The brokerage increased its earnings forecasts for the world’s biggest contract chipmaker by 2%-6% for 2025-27 after boosting projected wafer revenue from 3-nanometre and 5-nanometre production.
It now expects TSMC’s dollar revenue to grow roughly 29% next year and 17% in 2026.
Goldman sees limited risk of further reductions in orders for AI processors, citing improved supply-chain coordination between TSMC and server builders.
At the same time, it said more smartphone, server and networking customers are adopting CoWoS – a chip-on-wafer packaging technique that allows multiple chips to be combined inside a single module, helping diversify demand.
The brokerage lifted its CoWoS shipment estimates to 664,000 wafers in 2025 and 1.56 million in 2027, and raised its capital-expenditure forecasts to US$42 billion for 2026 and US$50 billion for 2027 to reflect faster capacity expansion.

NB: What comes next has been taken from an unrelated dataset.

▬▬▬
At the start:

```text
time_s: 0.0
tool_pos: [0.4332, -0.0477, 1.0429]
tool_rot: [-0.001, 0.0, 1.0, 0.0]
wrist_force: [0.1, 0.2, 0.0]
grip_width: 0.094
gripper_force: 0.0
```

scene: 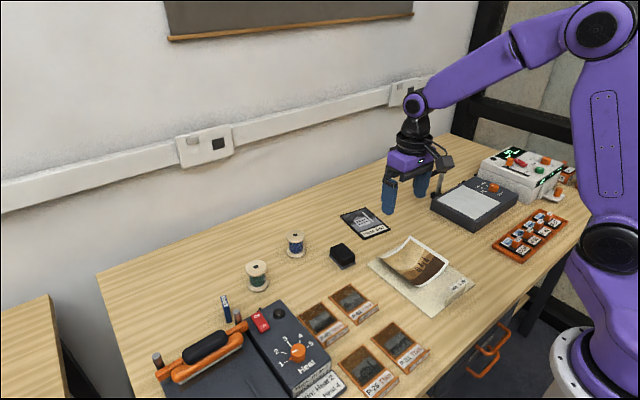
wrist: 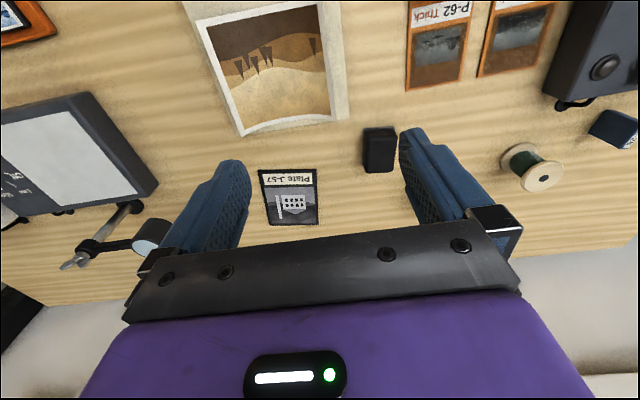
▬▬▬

Goldman also expects TSMC to impose another round of price increases on its most advanced manufacturing nodes and packaging services in 2026, supported by tight supply and limited competition.
TSMC’s Taipei-listed shares were last at NT$1,070, about 13% below the new target, while its New York-listed ADRs traded around $222.18 in afternoon trading on Wednesday.